The second part of the process requires analyzing competitive battles to see which firms are likely to emerge triumphant. There are two components to this analysis. The first is taking the tale of the tape, to identify each combatant’s strengths, weaknesses and blindspots. Taking the tale of the tape involves evaluating a company’s resources (what it has), processes (the way it does its business), and values (decision rules that determine how resources get allocated). Most of the analysis should focus on processes, which determine what a company can and cannot do, and values, which determine what a company will and will not want to do. Next, look for the company that has the sword and shield of asymmetries on its side. In other words, look for the company that is doing what its opponent has neither the skills nor the motivation to do.
The third component of the process looks at important strategic choices that can help to determine ultimate winners and losers. When evaluating entrants, start by looking to see if the company is following a preparation regimen that facilitates it finding the disruptive path. To do this, check the management team’s schools of experience, verify that the company is encouraging emergent forces, and confirm that the company’s investors will allow it to follow a disruptive path.
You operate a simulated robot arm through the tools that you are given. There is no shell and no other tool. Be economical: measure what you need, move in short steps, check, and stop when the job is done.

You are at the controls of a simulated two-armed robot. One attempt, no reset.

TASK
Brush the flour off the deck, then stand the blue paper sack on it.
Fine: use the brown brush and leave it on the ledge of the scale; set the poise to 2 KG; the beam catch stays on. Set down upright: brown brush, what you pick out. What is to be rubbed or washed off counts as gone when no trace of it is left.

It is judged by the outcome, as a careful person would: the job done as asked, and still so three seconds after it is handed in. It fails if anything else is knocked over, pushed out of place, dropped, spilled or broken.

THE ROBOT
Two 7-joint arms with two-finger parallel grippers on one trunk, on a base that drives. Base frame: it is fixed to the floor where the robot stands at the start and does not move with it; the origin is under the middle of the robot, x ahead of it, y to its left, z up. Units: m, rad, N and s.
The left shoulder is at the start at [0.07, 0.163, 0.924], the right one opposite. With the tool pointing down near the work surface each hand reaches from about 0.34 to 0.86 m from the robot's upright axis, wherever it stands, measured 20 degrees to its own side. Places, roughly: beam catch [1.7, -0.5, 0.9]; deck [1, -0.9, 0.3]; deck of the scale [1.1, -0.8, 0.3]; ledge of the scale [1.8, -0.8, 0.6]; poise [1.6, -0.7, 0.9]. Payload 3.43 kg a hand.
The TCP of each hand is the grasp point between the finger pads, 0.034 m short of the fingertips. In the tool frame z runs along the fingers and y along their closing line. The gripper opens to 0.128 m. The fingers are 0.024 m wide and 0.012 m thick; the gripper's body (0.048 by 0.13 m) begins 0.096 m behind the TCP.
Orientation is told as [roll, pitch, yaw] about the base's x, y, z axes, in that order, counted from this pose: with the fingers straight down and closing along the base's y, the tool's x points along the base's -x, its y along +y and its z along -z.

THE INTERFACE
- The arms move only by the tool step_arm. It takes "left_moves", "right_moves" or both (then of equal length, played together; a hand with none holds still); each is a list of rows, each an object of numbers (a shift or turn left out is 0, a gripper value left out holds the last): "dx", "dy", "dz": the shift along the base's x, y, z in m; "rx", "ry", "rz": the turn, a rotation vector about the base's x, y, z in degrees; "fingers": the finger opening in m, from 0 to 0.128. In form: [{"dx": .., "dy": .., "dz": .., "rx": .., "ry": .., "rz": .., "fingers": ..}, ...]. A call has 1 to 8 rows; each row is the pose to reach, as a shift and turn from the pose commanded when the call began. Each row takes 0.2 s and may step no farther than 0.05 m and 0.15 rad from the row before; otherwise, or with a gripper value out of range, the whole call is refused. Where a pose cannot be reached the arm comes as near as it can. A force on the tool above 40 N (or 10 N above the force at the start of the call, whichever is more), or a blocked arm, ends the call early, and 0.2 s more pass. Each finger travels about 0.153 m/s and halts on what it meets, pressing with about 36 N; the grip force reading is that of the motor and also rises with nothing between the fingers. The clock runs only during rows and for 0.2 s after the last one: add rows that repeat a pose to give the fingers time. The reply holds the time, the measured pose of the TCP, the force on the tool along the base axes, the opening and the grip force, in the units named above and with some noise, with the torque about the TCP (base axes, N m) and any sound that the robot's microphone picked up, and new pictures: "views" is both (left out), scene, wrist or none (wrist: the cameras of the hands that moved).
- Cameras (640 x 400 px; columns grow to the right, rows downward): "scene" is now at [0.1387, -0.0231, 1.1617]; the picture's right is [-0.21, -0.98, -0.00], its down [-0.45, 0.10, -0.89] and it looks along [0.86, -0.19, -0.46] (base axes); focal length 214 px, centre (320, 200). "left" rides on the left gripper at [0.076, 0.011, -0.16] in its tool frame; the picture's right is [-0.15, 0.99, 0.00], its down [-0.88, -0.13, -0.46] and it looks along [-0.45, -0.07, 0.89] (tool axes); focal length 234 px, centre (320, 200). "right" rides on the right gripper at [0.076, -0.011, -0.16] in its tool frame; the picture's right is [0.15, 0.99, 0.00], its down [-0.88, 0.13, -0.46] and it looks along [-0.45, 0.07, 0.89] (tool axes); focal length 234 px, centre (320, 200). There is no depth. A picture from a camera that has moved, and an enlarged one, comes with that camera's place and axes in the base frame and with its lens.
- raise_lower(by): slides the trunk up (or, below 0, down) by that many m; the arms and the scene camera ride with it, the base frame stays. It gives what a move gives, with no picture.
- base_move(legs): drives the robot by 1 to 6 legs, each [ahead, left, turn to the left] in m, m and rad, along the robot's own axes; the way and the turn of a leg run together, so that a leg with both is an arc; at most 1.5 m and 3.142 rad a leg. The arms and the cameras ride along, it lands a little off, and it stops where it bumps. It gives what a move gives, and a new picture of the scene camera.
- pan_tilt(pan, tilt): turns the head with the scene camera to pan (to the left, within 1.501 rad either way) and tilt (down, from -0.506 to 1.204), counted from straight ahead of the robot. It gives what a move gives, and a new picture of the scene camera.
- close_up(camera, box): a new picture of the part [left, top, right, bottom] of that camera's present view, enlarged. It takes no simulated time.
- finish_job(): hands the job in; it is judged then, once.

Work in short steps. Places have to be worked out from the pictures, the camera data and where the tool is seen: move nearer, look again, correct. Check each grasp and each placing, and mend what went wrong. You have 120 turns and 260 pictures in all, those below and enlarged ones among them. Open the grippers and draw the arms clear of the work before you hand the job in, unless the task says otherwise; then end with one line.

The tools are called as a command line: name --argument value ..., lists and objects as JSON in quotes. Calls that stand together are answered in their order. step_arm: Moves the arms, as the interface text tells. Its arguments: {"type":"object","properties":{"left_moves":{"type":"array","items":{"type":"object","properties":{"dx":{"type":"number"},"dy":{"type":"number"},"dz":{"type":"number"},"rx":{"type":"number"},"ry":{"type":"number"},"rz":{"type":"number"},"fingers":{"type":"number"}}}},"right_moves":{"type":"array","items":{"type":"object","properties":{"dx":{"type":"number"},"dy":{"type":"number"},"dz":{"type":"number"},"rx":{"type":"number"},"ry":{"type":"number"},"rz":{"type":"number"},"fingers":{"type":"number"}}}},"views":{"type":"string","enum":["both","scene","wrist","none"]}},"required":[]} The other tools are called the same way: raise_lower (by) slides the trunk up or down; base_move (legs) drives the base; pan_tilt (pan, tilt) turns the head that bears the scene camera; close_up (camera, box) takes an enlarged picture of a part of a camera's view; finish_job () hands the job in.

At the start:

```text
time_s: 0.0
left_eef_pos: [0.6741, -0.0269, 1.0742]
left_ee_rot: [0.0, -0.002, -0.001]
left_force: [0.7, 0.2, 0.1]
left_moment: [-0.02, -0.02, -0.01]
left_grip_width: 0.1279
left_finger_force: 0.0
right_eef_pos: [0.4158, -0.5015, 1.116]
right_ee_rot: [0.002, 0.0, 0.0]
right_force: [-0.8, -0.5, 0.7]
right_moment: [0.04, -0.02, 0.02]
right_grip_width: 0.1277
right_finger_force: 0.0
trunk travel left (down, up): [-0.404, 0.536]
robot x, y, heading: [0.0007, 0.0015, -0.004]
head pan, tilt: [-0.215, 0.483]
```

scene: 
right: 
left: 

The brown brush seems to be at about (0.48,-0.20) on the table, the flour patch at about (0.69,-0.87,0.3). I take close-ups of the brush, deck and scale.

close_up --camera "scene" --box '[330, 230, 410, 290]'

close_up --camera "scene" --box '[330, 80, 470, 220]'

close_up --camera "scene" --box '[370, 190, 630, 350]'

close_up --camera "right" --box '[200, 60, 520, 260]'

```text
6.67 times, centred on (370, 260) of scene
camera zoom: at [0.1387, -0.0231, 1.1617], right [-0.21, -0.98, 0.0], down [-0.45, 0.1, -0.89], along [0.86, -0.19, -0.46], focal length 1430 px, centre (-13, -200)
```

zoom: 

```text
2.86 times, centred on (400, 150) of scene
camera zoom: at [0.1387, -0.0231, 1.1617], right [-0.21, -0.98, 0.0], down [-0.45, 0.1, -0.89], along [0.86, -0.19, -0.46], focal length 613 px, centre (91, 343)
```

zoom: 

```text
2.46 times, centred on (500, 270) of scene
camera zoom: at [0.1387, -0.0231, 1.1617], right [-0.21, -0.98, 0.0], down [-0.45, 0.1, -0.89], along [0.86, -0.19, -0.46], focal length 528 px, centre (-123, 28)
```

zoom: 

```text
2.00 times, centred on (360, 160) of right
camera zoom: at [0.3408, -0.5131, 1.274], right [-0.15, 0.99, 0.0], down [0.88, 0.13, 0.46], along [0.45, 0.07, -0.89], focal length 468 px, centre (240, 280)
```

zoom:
Next, check to see how entrants are choosing value network participants such as suppliers, distributors, and ancillary partners. Entrants residing in freestanding value networks that do not interact with incumbents have the greatest chance of driving industry change; entrants locating themselves within an established value network create the possibility of incumbent co-option.
Finally, look to see if incumbents have earned their disruptive black belts by developing the capability to capitalize on disruptive trends. Incumbents that have nurtured this capability could respond to a disruptive threat by setting up a separate organization or use an established process to parry the disruptive attacker.